19.1 percent of people who got tested for COVID-19 over the past seven days were positive for the disease, according to DHS. That rate has risen sharply since Tuesday.

The positivity rate is often read by public health officials as a measure of overall testing levels. A high rate could indicate that testing in the state is limited, and skewed toward those already flagged as potentially having COVID-19. A lower rate could indicate testing is more widespread. Changes in the test positivity rate can also speak to COVID-19’s spread, if the size and makeup of the testing pool stays consistent.

On Sept. 30, DHS also introduced an alternative positivity rate, one that measures the percentage of tests that are positive, instead of the percentage of people who get a positive result. The new metric takes into account people who have been tested multiple times. The seven-day average for that number is at 9.9 percent.

According to DHS, there were 950 COVID-19 patients hospitalized as of Monday. A total of 8,454 people have been hospitalized because of the disease, or 5.6 percent of all positive cases.

The latest figures bring the overall total of positive cases in Wisconsin to 152,192, according to DHS. A total of 1,474 people in Wisconsin have died from COVID-19.

COVID-19 activity varies heavily from county to county. The latest activity data from DHS, released Wednesday, showed 55 counties had a “very high level” of COVID-19 activity, and the rest had a “high” level of activity. Wisconsin overall had a “very high” level of activity, according to DHS.

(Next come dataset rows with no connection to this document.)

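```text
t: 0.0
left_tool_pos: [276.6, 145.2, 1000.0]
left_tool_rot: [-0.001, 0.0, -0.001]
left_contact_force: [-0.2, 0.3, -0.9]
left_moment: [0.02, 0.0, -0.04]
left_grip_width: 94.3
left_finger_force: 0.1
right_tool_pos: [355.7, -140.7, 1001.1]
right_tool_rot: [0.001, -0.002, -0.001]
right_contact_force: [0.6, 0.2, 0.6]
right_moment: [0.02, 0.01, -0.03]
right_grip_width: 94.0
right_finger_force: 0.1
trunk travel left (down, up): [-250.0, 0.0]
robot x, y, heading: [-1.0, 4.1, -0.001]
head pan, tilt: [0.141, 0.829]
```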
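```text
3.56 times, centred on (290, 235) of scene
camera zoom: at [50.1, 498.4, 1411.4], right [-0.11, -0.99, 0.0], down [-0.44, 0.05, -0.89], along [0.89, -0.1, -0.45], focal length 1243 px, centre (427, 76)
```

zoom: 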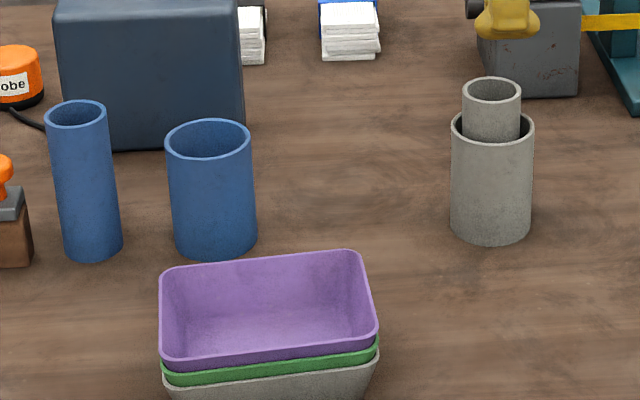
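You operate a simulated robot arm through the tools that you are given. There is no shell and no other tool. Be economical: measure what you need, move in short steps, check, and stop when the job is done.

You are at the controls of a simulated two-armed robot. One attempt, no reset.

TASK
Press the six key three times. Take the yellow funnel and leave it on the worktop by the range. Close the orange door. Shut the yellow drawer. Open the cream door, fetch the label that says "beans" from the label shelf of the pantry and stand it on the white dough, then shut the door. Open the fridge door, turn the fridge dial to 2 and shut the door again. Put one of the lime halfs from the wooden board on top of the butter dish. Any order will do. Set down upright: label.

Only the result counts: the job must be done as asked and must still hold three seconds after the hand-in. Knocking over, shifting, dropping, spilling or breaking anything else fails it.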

COVID-19 activity designations are based on the number of new cases per a county’s population over a 14-day period, as well as whether there’s an upward or downward trend in new cases.

As of Wednesday, the state’s Fox Valley region had the most new cases per capita over the previous two weeks, while Wisconsin’s North Central region saw cases rise most rapidly.

Wisconsin’s daily testing capacity — based on the availability of test supplies and adequate staffing — has grown from 120 available lab tests in early March to 42,234 as of Monday. The number of actual people with new test results reported Monday was 9,771.

A total of 1,697,884 people have been tested over the course of the pandemic. Of those, 1,545,692 have tested negative.